In my position as President/Executive Director of Quinolone Vigilance Foundation, and as a person adversely affected by fluoroquinolones, I am often communicating through e-mail, telephone calls, and in face-to-face meetings. Just a few days ago I was on a professional conference call and I couldn’t remember how to spell my own name, or recall my cell phone number. Some days are clearer than others, but most days the things that usually come naturally become very difficult to do and say.

The impact of brain fog can range from mild to severe.

Why does it happen? The exact mechanism is not known yet, but we do know that fluoroquinolone antibiotics cross the blood-brain barrier, unlike other classes of antibiotics, and it can severely affect the Central Nervous System.

Fluoroquinolones are a class of antibiotics which are synthetic broad-spectrum and are meant to treat life-threatening infections. However, they are often wrongly given as a first line of defense for minor infections, and often as a preventative measure when no infection exists. Unlike side effects, which typically cease or fade after a patient stops taking a drug, adverse reactions to fluoroquinolones can continue for weeks, months, or even years, and can often permanently disable.

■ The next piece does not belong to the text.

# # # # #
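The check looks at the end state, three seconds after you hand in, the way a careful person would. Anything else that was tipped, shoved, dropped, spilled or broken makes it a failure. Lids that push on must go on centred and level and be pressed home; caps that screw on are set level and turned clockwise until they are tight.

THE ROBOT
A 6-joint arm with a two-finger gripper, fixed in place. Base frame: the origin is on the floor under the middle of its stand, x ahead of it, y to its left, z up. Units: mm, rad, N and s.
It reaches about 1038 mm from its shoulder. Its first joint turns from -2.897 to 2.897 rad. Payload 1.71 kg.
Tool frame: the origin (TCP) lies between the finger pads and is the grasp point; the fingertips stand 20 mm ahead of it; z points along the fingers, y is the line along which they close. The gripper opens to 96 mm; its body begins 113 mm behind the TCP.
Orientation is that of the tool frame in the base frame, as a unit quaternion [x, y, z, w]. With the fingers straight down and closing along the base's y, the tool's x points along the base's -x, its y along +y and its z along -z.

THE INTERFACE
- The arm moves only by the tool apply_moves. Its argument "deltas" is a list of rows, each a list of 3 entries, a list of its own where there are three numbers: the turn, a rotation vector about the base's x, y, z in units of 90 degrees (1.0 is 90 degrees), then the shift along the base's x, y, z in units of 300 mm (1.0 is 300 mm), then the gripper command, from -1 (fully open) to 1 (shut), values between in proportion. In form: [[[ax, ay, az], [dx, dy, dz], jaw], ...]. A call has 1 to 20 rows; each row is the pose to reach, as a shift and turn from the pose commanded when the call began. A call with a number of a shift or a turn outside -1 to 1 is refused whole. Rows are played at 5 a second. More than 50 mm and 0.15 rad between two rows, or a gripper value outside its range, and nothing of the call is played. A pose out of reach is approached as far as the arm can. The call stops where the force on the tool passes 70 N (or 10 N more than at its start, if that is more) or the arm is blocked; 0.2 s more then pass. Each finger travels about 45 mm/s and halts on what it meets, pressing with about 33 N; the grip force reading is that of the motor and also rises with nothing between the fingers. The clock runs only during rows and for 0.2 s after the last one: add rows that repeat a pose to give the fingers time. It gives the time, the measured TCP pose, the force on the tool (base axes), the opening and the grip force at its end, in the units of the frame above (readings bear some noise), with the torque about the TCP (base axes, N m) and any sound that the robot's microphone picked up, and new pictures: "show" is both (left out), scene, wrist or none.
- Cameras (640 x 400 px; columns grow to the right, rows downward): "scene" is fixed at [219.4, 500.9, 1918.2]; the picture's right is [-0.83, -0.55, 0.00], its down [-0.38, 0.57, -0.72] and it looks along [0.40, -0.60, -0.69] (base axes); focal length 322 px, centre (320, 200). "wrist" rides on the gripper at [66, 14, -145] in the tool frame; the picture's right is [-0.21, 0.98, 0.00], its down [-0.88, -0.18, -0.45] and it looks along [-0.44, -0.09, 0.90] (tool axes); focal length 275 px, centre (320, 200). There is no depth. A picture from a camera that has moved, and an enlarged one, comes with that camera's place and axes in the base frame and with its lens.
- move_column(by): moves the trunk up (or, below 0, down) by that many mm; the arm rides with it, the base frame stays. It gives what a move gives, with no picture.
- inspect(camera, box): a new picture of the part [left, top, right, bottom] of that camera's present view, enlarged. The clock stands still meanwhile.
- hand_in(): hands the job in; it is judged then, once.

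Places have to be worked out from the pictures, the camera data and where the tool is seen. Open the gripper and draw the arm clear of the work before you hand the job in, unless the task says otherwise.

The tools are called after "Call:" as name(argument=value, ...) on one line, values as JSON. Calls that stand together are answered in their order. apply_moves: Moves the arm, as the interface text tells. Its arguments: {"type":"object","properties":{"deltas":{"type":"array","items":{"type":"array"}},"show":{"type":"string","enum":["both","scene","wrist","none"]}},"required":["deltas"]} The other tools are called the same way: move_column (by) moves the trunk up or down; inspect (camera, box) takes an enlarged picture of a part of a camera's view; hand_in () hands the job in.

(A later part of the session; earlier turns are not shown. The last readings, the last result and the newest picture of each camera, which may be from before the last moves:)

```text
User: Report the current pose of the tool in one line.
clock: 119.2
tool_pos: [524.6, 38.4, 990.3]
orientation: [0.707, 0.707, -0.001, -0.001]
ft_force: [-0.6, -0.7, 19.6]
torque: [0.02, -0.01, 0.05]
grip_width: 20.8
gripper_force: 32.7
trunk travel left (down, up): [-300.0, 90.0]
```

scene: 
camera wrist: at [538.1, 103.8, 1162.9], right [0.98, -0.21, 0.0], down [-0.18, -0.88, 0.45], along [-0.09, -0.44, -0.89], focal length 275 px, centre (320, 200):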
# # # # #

Antibiotics are supposed to help us feel better. Imagine taking a pill and not being able to recall important events such as birthdays, forgetting how to write a check, or how to form a complete sentence. It sounds like the plot of a movie: taking a pill and losing blocks of time and reason. Except this happens in real life.

Because of Levaquin-induced brain fog, it took 3½ days to write a blog about brain fog.